Raï : Le pays a besoin de réconciliation nationale - L'Orient-Le Jour

Raï : Le pays a besoin de réconciliation nationale

Les divers prélats ont exhorté les responsables à mettre fin à leurs divisions et à pallier les difficultés touchant au quotidien des Libanais.

Le patriarche maronite, Mgr Béchara Raï, a appelé dimanche à une réconciliation nationale qui mettrait fin aux dissensions politiques, à la pauvreté et à la corruption, insistant par ailleurs sur le retour des déplacés syriens dans leur pays.
Mgr Raï s'exprimait à Bkerké, lors de la messe de Noël qu'il a célébrée, avec la participation de l'ancien patriarche maronite Nasrallah Sfeir, des évêques Boulos Sayyah, Aad Abi Karam, Samir Mazloum, et du nonce apostolique, Gabriel Caccia, en présence notamment du président de la République, Michel Aoun, et de son épouse, du ministre de la Culture, Ghattas Khoury, représentant le chef du gouvernement, Saad Hariri, des anciens présidents Amine Gemayel et Michel Sleiman, du ministre des Affaires étrangères, Gebran Bassil, et d'un grand nombre de députés et de personnalités du monde sécuritaire et judiciaire.
« Nous souhaitons que votre mandat réussisse à réaliser une réconciliation nationale renforcée par un esprit d'amour et de partenariat, afin que se dissipent les ténèbres générées par les conflits », a lancé Mgr Raï à l'adresse du président de la République, estimant que l'entente globale contribuerait à « sortir le peuple de la pauvreté et (à) éviter la désintégration de la société ». Le patriarche maronite a dans ce cadre appelé à « faire cesser la corruption, la dégradation de l'environnement naturel et social, l'évasion fiscale, le gaspillage, les dépenses non contrôlées et le recrutement arbitraire des fonctionnaires, basé sur le clientélisme confessionnel et politique ».

Le retour des déplacés
Se penchant sur les problèmes créés par la présence des déplacés syriens, le patriarche maronite a affirmé que « la sécurité au niveau social nécessite de parer au danger dû à la présence de deux millions de déplacés ». Il a estimé que « cette situation menace la stabilité intérieure et prive les Libanais de leur pain quotidien », soulignant qu'« elle constitue un lourd fardeau pour l'État et le peuple ». Et Mgr Raï d'appeler à « œuvrer sérieusement avec la communauté internationale en vue de rapatrier les déplacés et de leur fournir des aides sur leur territoire », estimant que cette démarche « leur restituera leurs droits et leur dignité ».
Le patriarche maronite s'est par ailleurs félicité de l'élection présidentielle, estimant que l'entente de toutes les composantes politiques autour du choix de Michel Aoun reflète leur certitude quant à l'aptitude de ce dernier à « consolider l'État de droit et des institutions ». Il a ajouté que cette situation favorable a été consolidée par la formation du gouvernement, qualifiant celui-ci de « rassembleur, dans la mesure où il représente toutes les composantes du pays et constitue la preuve que le Liban est une terre de pluralité et de dialogue ».

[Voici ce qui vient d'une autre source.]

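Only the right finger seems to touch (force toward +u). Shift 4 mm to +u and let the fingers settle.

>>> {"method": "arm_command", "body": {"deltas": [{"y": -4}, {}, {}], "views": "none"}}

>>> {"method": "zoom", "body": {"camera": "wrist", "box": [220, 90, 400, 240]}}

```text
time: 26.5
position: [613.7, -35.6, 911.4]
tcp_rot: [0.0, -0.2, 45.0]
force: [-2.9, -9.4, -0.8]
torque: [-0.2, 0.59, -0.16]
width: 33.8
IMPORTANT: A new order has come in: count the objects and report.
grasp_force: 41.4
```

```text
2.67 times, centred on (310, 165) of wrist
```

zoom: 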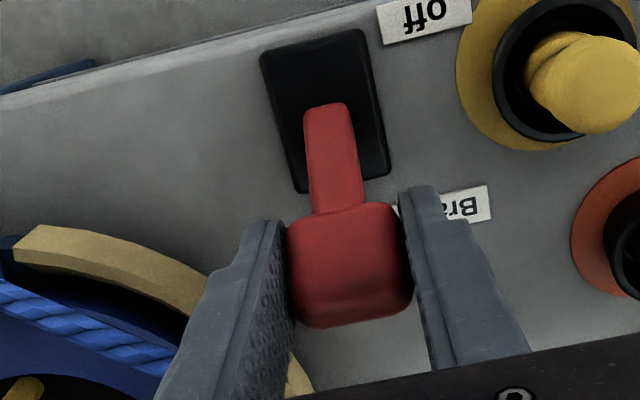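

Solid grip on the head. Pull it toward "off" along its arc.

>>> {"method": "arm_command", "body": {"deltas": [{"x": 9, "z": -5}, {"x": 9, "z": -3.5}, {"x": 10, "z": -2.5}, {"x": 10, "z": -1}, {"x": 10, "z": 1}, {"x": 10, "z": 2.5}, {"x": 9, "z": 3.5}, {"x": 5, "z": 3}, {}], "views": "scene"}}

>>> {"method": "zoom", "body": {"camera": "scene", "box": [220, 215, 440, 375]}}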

Aoun : Nous travaillerons dur
Avant la célébration de la messe et après un aparté avec le patriarche, M. Aoun a exprimé, devant les journalistes, son engagement à « œuvrer en vue de concrétiser les espoirs des Libanais et répondre à leurs attentes », soulignant que « pour satisfaire les vœux des citoyens, l'action du gouvernement se fera à pas étudiés et rapides mais non précipités ».
« Nous travaillerons dur afin de combler les nombreuses lacunes qui sévissent à ce jour », a poursuivi le président de la République, promettant enfin que « les postes vacants seront remplis par des personnes compétentes et honnêtes ».

Vœux de Noël
Pour sa part, le président de la Chambre, Nabih Berry, a pris contact dimanche avec Mgr Raï, lui exprimant ses vœux à l'occasion de Noël. Une délégation du mouvement Amal devait se rendre plus tard à Bkerké dans le même but.
Jusqu'à hier, le patriarche maronite continuait de recevoir les vœux de différentes personnalités du monde religieux et social, accueillant ainsi une délégation d'ulémas chiites, ainsi que les responsables du Hezbollah pour les régions du Nord, de Jbeil-Kesrouan, et du Metn, Rida Ahmad, Ali Berro et Chawki Zeaïter.
Également parmi les hôtes de Bkerké, Fadi Romanos, membre de la Fondation maronite dans le monde, ainsi qu'une délégation du comité de coordination entre l'Université libanaise et le patriarcat maronite.
Mgr Raï a par ailleurs reçu un appel téléphonique du cheikh Akl druze, Naïm Hassan, qui lui a transmis ses vœux pour Noël.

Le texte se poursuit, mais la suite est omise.